Carbon paper, that's another antique. Funny, with all our computer tech. today, we still use CC as a symbol of a copy being made!
You got it right 60's child - it was all about the damp mimeograph paper and "that smell". BTW - I have girls in my office that ask me "what does 'CC' stand for ? - so of course I sit them down for the carbon paper lesson....lol.
Hi MM Fan! I think that may be some of my problem...I sniffed too much mimeogragh paper as a child!
I am cracking up at at your carbon copy lessons! I've had similar experiences.
Sometimes I feel like a dinosaur, but, I wouldn't want to be part of any other generation!
Thanks for the memories!
P.S. Love the Barbie logo!!
Me too 60's child - '59 born and raised in San Francisco - never a better time to have grown up.
I think I'll see if I can dig out my Slinky today :o)
Hey, guys---let's not forget our Silly Putty and Hula Hoops! (I liked the ones with the ball bearings in them and went "shoop shoop" when you "hula'd"!)
I was born in '65 so I like to claim I'm both a 60's and 70's child :)
I remember even into the mid '80's when people smoked like chimneys at their desks. Don't remember the liquor though. Remember having to change the "ball" on the IBM's from Pica to Elite type? 10 & 12 size. And the old pencil-like erasers that had the blue brush on the end? And the various colors of "white out" from pink to green to canary, for when you made a damn mistake and had to correct all the copies below!
I took steno in high school, how funny that we went through all that when we could have just used a tape recorder & translated from there!
Life is much simpler now but I wouldn't trade my birth year for anything.
I remember the day my Mom brought me to Bon Ami to bye my Whaamo Shoop Shoop Hula Hoop in florescent orange. Now that was a gooood day!
And yes, Pica and Elite - who borrowed the no. 12 ball last - can't find it behind my used pieces of lift off tape - (there was always room for one more letter somewhere on that film)
Hi scfan! I used to love to put Silly Putty on the Sunday comic strips, lift off the picture, and then stretch it!! Loved Play Dough too!! Remember the Play Dough press toy where you could get different shapes with the stencils?
Oh, Easy Bake ovens!!
Hi Cocktail Script! I remember those pencils with the dialing knob, rotary phones, phone numbers that started with letters, party lines, Princess phones...
I like the switchboard scenes in MM too. How did those operators ever keep all those lines straight?
Any Maddicts out there who worked switchboards back then?
Remember when Xerox', fax machines and "word processors" came on the scene - there was one issued per office and it was centrally located. You have to laugh when now, there are plenty of the above at every cube; but try to find the centrally located typewriter to add information onto a hard copy form...make take you a lap or two around the office to find that "older lady" who has been smart enough not to give it up off her desk.
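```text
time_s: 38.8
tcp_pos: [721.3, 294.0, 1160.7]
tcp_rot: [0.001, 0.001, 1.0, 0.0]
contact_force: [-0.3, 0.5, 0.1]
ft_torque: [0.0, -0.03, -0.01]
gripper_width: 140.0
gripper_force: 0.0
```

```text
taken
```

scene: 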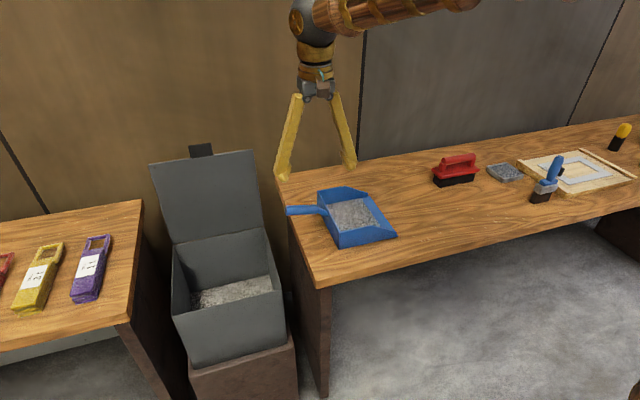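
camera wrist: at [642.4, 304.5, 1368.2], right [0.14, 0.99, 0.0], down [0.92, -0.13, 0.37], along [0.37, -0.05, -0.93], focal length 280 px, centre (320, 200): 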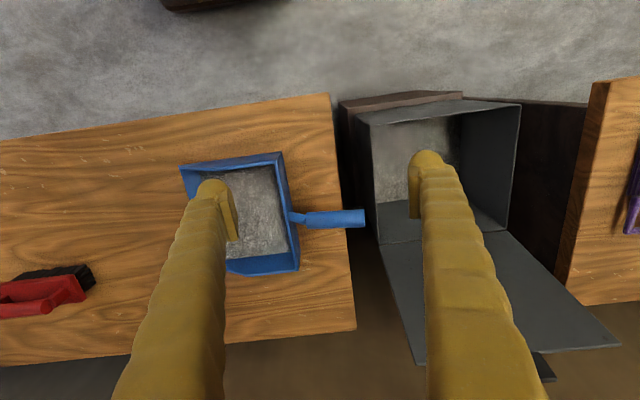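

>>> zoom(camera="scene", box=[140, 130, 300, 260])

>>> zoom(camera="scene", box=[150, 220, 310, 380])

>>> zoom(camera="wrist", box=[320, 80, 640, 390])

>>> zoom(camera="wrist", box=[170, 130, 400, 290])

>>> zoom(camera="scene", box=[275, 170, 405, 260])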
In one of the episodes they showed an electric eraser being used in the art studio, that was a good detail.
Remember the pencils with a knob on the end that you used to dial a rotary phone with? Rolodexes, t-squares and adding machines have all been replaced with computers now.
I'm 26 and I love my pica ruler!
Speaking of rotary phones. What if your electricity went out and your phone(s) didn't work and your cell phone wasn't charged up and you were alllll alooonee and it was dark? You find your rotary phone, plug it in the phone jack, and voila! communication is restored. And the sound quality sounds vastly improved on those old suckers!
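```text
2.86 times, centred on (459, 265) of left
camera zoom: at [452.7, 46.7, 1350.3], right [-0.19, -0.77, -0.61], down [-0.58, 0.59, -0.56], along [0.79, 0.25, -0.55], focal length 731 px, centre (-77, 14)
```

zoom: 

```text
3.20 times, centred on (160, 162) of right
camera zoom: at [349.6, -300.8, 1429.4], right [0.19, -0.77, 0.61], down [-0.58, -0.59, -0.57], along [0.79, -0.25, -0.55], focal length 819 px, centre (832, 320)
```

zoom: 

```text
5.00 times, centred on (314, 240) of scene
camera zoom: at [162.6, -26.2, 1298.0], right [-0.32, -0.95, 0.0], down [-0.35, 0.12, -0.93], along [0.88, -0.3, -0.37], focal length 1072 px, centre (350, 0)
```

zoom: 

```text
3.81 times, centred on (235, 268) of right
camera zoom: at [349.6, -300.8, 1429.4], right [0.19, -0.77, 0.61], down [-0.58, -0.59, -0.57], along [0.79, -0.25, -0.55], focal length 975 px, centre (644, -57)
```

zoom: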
Party lines! My grandparents were on one back in the 50s - what a pain that was. I had to explain to my children how to dial a rotary phone. We had an old princess slimline in our bedroom; it weighed a ton compared to phones today. One day when my daughter's cell was recharging, I walked in as she was standing there with the handset off the base and a puzzled look on her face as she tried to figure it out. Obviously they weren't push buttons. She declared it weird and that it took too much time to manually dial a number, lol.
I dont think having the Xerox machine in Peggy's office is a healthy thing (fumes and toner dust) and the distraction of having people come constantly into her office. I'm not sure why Joan decided to jam this on Peggy.
I don't know which model my IBM selectric was. For those who didn't type, the character's/letters had different units of space. I have forgotten the details, but perhaps the M was made up of 3 units of space and an I was 1. It was supposed to look good on the page and justify to make a good looking letter or presentation. But, if you had to correct an error, especially through the multiple carbons, it became tricky. Not to worry, the techs told us. Use this little built in wire that could be moved up onto the page to gage what unit was in need of correcting. The secretarial manual said it was bad form to erase (I used one of those wheeled erasers with a brush on the end) without moving the carriage over so the crumbs would not fall into the machine. So if you had a typo, you pushed the carriage over (if possible) erased on all the copies and the original (trying not to smudge your work or get any carbon ink on your fingers/hand/clothes ) blew away all evidence of erasing, pushed the carriage back, tried to locate the exact unit of space you left (using the wire). How much easier my job became when I found a pencil shaped eraser with a brush on the end...and then, miracle of miracle White Out was born. Although it was not acceptable for a lot of work. Erasable Bond paper was wonderful, also, but also, not appropriate for some work. Remember the huge 'bookkeeping' machines?
I seem to have heard a while back that Mike Nesmith's (a Monkee) mother invented Liquid Paper...is that right?